Na sentença de pronúncia, esses tênues meandros da dogmática jurídica podem revelar conseqüências desastrosas. Apesar de constituir um juízo de admissibilidade, de conteúdo meramente declaratório, a pronúncia torna-se suscetível a manobras ardilosas, chegando, muitas vezes, a ser explorada como arma de ataque contra o réu, em Plenário, perante os juízes leigos, mormente se a decisão tiver sido confirmada por acórdão do Tribunal, em sede de recurso em sentido estrito. E o que é pior: no afã de fundamentar a decisão, não raro, a linguagem usada na pronúncia transborda os estreitos limites da admissibilidade declaratória, invadindo o terreno do mérito, em antecipação ao veredicto do conselho de sentença, abrindo margem ao (ab)uso da pronúncia como arma da acusação.

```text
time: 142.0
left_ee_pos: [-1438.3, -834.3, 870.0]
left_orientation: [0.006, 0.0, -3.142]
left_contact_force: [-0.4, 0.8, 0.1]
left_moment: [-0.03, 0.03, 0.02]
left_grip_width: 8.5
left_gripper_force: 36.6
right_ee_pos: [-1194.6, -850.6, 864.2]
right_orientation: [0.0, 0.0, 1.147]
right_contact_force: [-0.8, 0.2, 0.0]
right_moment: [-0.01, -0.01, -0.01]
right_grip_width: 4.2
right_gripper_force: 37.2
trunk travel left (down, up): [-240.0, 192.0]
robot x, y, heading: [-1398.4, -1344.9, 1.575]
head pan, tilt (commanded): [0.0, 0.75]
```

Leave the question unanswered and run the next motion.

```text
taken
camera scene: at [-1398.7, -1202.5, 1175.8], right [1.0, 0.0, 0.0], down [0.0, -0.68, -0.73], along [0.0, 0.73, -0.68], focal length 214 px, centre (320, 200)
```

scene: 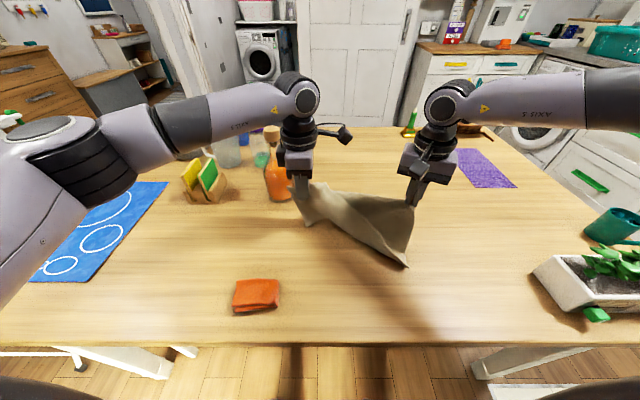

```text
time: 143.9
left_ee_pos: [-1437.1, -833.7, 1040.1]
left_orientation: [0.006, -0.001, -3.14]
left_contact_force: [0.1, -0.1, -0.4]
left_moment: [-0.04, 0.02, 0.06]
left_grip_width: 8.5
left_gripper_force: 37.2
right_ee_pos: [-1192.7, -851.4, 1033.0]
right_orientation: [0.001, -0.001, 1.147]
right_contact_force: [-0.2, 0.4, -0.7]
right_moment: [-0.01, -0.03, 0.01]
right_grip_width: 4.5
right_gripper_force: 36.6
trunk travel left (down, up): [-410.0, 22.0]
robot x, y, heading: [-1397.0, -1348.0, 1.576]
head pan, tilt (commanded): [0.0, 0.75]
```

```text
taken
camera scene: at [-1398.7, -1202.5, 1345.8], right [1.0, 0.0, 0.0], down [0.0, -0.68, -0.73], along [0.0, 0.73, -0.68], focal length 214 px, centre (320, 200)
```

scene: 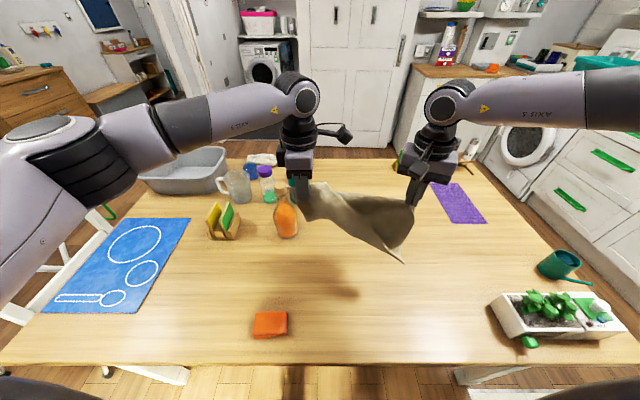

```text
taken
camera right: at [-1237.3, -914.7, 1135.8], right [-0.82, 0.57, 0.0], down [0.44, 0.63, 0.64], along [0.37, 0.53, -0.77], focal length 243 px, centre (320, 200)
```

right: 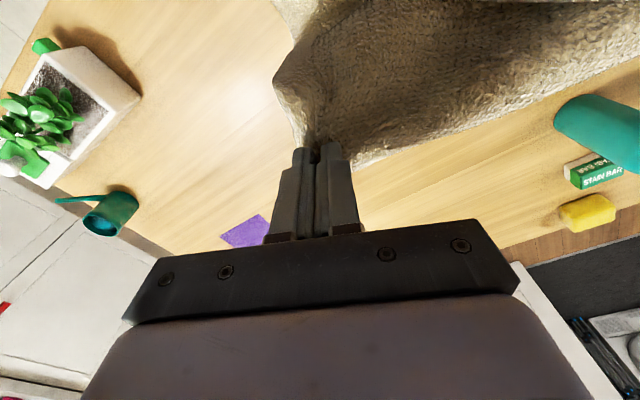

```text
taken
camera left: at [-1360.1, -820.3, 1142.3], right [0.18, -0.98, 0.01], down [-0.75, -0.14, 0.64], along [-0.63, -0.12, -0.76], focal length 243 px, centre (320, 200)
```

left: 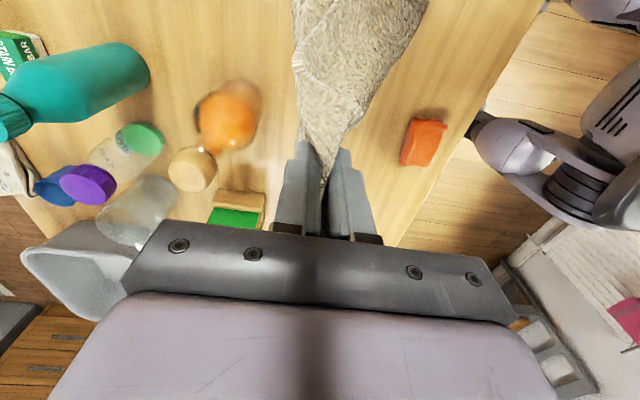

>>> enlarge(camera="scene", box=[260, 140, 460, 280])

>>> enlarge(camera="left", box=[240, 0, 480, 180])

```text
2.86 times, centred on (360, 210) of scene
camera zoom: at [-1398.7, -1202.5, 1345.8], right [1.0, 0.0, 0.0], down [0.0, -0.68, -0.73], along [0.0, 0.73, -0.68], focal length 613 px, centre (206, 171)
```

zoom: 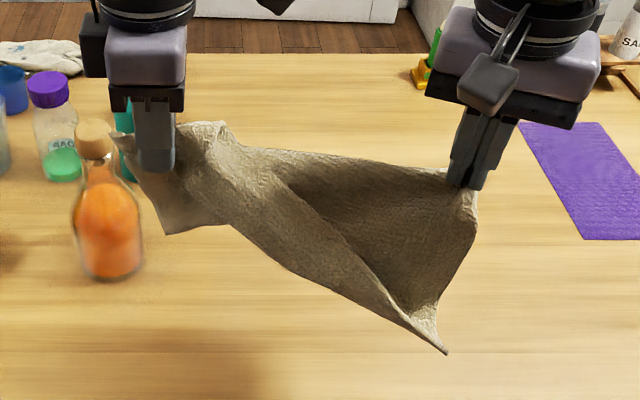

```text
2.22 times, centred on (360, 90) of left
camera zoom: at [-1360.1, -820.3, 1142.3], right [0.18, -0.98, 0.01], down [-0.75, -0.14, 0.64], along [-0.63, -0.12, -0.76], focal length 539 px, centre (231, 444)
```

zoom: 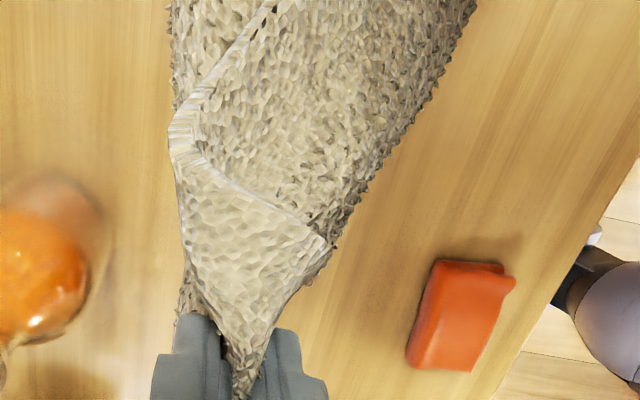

De fato, a fase da pronúncia constitui um hiato jurídico de complexa solução. De um lado, se a decisão é por demais contundente, há o abismo da invasão de mérito; de outro, se o juízo é por demais omisso, existe a lacuna da ausência de fundamentação.
Por tudo isso, em assembléia na Pós-Graduação da Universidade Cândido Mendes, após um debate exaustivo sobre o assunto, surgiu uma proposta (de potencial repercussão legislativa a ser repensada pelo parlamento): ao se encaminhar o caso a Júri Popular, concluiu-se que a pronúncia – após o seu trânsito em julgado – deveria ser temporariamente desentranhada dos autos e arquivada em cartório, para que, em Plenário, não invadisse o campo de percepção consciente ou inconsciente dos jurados, nem pudesse ser usada contra o réu, até mesmo porque – como já se disse alhures – constitui juízo meramente declaratório de admissibilidade processual, refugindo ao interesse dos jurados (que devem analisar a prova dos autos) o conhecimento do conteúdo da pronúncia. Não obstante, cabe ponderar que inúmeros pronunciados preferem não manejar o cabível recurso em sentido estrito contra a pronúncia, omitindo-se do acesso ao duplo grau de jurisdição, em face da ameaça do potencial efeito boomerang da via recursal, quando o acórdão de improcedência é explorado negativamente em Plenário.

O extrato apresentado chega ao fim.